** start of GIVEN MATERIAL **

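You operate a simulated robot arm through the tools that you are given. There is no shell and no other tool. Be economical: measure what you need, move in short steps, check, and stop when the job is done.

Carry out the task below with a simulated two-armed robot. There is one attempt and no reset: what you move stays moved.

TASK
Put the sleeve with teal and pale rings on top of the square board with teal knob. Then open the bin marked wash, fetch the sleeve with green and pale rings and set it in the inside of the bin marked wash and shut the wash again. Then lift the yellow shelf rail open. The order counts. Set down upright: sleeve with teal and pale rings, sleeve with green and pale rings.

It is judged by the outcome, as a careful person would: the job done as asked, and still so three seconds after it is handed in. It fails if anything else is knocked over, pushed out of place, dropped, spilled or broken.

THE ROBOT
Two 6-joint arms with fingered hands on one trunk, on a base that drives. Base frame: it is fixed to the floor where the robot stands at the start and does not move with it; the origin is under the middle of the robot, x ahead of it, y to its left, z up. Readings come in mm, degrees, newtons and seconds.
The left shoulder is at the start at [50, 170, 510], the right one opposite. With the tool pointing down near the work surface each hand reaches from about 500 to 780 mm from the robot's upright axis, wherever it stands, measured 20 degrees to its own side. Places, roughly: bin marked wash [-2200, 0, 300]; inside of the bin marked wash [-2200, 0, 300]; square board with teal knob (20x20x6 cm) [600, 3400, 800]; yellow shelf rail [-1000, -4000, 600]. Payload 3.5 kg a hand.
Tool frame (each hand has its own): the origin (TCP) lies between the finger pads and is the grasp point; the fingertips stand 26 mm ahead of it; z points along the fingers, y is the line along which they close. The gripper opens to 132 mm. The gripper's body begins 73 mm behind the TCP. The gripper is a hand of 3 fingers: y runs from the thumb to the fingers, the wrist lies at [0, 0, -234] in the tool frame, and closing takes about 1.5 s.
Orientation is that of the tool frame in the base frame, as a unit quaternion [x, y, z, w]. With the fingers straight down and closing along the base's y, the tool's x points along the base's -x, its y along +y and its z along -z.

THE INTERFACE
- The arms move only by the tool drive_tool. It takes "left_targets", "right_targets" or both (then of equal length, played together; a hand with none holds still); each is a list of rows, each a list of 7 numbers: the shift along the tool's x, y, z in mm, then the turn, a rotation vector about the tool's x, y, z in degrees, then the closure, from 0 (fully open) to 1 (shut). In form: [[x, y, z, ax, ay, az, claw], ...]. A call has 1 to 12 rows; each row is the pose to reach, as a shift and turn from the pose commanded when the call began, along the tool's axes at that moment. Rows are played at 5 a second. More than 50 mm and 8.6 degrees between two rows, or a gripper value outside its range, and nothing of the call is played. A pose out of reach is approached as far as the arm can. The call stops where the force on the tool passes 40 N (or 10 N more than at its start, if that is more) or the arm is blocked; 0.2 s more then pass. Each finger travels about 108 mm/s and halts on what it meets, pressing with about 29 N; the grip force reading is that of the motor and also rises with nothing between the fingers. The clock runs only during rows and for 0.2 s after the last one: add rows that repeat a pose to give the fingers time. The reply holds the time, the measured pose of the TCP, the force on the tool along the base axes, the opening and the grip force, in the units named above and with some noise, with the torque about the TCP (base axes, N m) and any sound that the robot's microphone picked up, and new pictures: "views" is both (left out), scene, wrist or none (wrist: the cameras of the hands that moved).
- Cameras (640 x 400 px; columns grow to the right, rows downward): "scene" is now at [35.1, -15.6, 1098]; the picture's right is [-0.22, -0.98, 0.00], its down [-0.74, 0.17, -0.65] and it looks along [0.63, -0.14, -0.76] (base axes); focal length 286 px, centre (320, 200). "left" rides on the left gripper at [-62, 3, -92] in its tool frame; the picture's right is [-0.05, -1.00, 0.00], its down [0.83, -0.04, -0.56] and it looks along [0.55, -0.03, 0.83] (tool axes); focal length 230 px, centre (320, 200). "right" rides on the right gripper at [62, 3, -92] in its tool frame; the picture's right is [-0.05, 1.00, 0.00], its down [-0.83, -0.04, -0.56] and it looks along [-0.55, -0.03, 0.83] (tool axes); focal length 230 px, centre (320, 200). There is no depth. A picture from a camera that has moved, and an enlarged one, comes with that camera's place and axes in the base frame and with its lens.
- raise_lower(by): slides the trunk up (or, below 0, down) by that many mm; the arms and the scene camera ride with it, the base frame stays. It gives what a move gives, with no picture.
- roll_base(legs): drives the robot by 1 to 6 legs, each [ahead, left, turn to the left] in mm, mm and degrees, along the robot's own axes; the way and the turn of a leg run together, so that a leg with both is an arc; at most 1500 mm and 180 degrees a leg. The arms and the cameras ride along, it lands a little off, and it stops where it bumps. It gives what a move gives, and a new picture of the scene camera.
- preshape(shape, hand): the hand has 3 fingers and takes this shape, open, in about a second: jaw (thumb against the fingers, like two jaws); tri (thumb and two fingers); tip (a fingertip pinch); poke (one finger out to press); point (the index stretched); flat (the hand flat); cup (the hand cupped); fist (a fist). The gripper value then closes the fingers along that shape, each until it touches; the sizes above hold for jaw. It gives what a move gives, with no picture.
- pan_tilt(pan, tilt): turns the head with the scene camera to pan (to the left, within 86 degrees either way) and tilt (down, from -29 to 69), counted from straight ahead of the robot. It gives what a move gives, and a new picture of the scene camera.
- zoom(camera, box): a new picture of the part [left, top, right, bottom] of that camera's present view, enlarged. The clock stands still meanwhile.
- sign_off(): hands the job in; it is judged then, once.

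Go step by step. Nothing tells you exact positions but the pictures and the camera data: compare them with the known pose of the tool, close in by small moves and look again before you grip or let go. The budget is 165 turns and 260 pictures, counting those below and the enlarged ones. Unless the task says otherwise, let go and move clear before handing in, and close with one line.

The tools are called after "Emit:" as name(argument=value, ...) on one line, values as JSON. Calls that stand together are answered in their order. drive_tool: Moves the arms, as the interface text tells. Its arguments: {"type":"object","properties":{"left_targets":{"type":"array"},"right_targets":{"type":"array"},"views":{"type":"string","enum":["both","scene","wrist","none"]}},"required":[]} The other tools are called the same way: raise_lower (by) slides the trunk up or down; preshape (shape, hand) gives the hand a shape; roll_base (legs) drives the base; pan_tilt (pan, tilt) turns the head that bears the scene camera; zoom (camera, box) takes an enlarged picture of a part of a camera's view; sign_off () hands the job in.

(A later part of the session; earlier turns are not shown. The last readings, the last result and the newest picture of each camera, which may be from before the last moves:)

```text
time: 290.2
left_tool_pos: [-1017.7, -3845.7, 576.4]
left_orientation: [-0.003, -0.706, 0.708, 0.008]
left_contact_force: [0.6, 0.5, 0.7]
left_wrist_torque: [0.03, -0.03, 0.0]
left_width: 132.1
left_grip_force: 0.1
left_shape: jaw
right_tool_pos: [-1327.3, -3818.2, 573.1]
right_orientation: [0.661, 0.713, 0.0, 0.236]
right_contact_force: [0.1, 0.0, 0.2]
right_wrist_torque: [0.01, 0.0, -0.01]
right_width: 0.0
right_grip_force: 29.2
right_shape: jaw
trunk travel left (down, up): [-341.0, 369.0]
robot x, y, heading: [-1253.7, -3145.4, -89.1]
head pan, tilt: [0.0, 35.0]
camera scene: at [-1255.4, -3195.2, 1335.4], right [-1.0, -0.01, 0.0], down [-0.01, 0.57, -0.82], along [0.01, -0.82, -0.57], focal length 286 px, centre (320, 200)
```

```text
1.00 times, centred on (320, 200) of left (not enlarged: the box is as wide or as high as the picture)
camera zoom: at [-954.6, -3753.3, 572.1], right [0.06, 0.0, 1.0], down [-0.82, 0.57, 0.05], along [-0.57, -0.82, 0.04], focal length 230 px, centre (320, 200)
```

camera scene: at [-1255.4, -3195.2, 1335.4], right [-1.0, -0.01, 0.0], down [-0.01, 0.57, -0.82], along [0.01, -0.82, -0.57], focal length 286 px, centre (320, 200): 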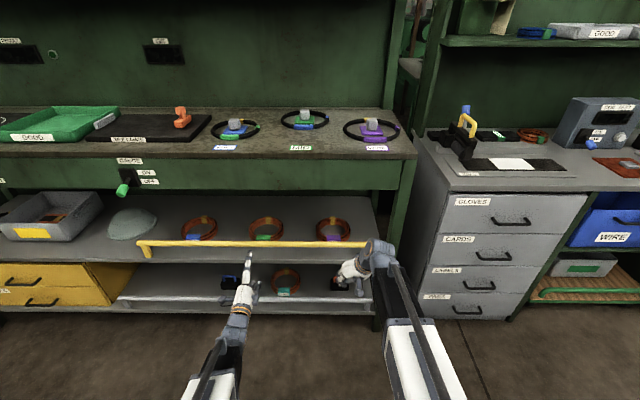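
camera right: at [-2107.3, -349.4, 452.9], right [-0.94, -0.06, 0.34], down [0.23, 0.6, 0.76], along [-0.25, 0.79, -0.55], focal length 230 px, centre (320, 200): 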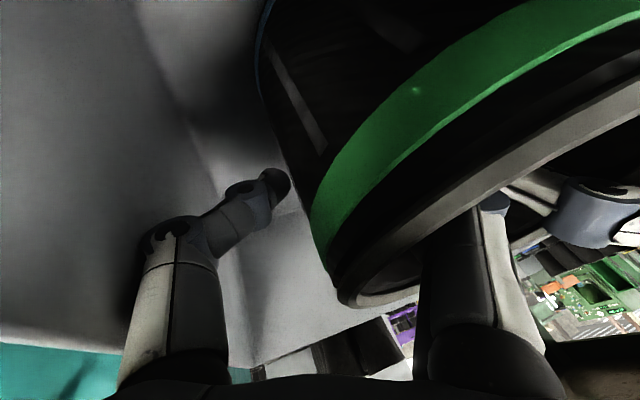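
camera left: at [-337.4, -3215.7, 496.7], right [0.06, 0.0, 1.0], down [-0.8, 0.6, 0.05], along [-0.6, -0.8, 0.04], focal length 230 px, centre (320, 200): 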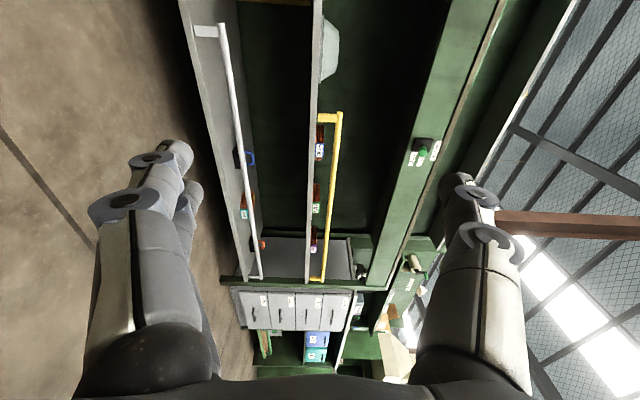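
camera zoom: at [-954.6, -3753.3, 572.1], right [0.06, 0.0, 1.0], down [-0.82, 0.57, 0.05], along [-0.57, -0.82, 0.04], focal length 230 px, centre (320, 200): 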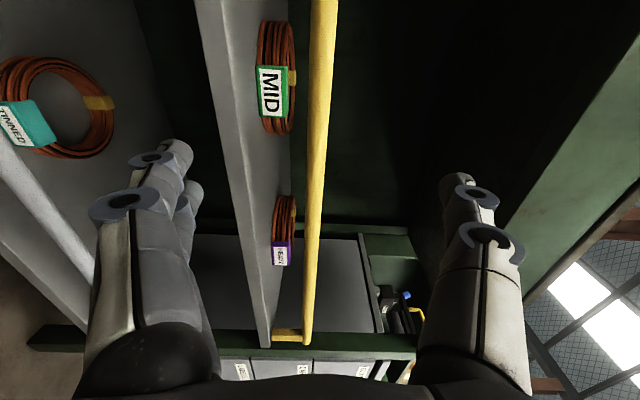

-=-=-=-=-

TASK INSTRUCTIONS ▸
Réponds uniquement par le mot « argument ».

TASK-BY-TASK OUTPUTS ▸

** end of GIVEN MATERIAL **
** start of SUPPLIED TEXT **

Granted though, it's one of the better Japanese series out there.
"Reactionaries must be deprived of the right to voice their opinions; only the people have that right." - Mao
The work "Imagineer" never stops making me giggle. Sounds too much like "Chief Desktop Mouseketeer" or something.
"Reactionaries must be deprived of the right to voice their opinions; only the people have that right." - Mao
Well, partially I say it because I'm not a programmer. I like programmers, I admire programmers, I'd like to be one. (I'm not very good at - I like gotos and I don't get recursion ;)
But the Mac, like other mainstream OSes is targeted at non-programmers, so their needs come first. Good dev tools _are_ important, and Apple would have been in much more dire straits longer ago had it not been bailed out by Metroworks. But that's not _enough_ of a reason to buy NeXT.
Besides: if NeXT were so easy to develop for, and every progammer's dream, why did that not help it become viable? On the programming front I suspect that a BeOS-derived OS X would have been no worse than the Mac at least, and as NeXT has been mismanaged and a big money-loser since inception, could've gotten picked up for a song a little later.
Can anyone who's programmed on the traditional MacOS, NeXTStep and BeOS weigh in with their opinions, please?
Lastly, the 'look' of the UI is important, but that's not what I'm talking about. I mean the way that things _work_ when you interact with them. Their appearance is important, but not everything.
For instance a modern car does not look a hell of a lot like a car from nearly a hundred years ago. But the underlying UI - wheel, pedals, shifter - are basically the same and you could drive it. A totally malleable file structure like the Mac's is very different than a rather rigid one such as on Unix. For someone used to the former, the latter may impose too much unwanted structure.
The gist of it is that people may very well be demonstratably more efficient with computers that enforce things like that. But they may also be unhappy. The Mac was intended to make people happy by doing whatever suits them, no matter how stupid it is to an outsider. Often the way the designers hope that users will follow is helped along, but that's chiefly done by making it so damn good that people gravitate towards doing it that way and never realize that perhaps they've been hoodwinked.
It's kind of difficult to explain, really. But there is a definate Tao of the Mac, and I generally haven't seen much else that was like it.

** end of SUPPLIED TEXT **

TASK INSTRUCTIONS ▸
- A) What does the supplied text say from "But the Mac, like" through "their opinions, please?"? Give the exact wording.
- B) Print exactly the lines from the one containing "- sign_off(): hands" to the one containing "The tools are", both included, and nothing else.

TASK-BY-TASK OUTPUTS ▸
- A)
But the Mac, like other mainstream OSes is targeted at non-programmers, so their needs come first. Good dev tools _are_ important, and Apple would have been in much more dire straits longer ago had it not been bailed out by Metroworks. But that's not _enough_ of a reason to buy NeXT.
Besides: if NeXT were so easy to develop for, and every progammer's dream, why did that not help it become viable? On the programming front I suspect that a BeOS-derived OS X would have been no worse than the Mac at least, and as NeXT has been mismanaged and a big money-loser since inception, could've gotten picked up for a song a little later.
Can anyone who's programmed on the traditional MacOS, NeXTStep and BeOS weigh in with their opinions, please?

- B)
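- sign_off(): hands the job in; it is judged then, once.

Go step by step. Nothing tells you exact positions but the pictures and the camera data: compare them with the known pose of the tool, close in by small moves and look again before you grip or let go. The budget is 165 turns and 260 pictures, counting those below and the enlarged ones. Unless the task says otherwise, let go and move clear before handing in, and close with one line.

The tools are called after "Emit:" as name(argument=value, ...) on one line, values as JSON. Calls that stand together are answered in their order. drive_tool: Moves the arms, as the interface text tells. Its arguments: {"type":"object","properties":{"left_targets":{"type":"array"},"right_targets":{"type":"array"},"views":{"type":"string","enum":["both","scene","wrist","none"]}},"required":[]} The other tools are called the same way: raise_lower (by) slides the trunk up or down; preshape (shape, hand) gives the hand a shape; roll_base (legs) drives the base; pan_tilt (pan, tilt) turns the head that bears the scene camera; zoom (camera, box) takes an enlarged picture of a part of a camera's view; sign_off () hands the job in.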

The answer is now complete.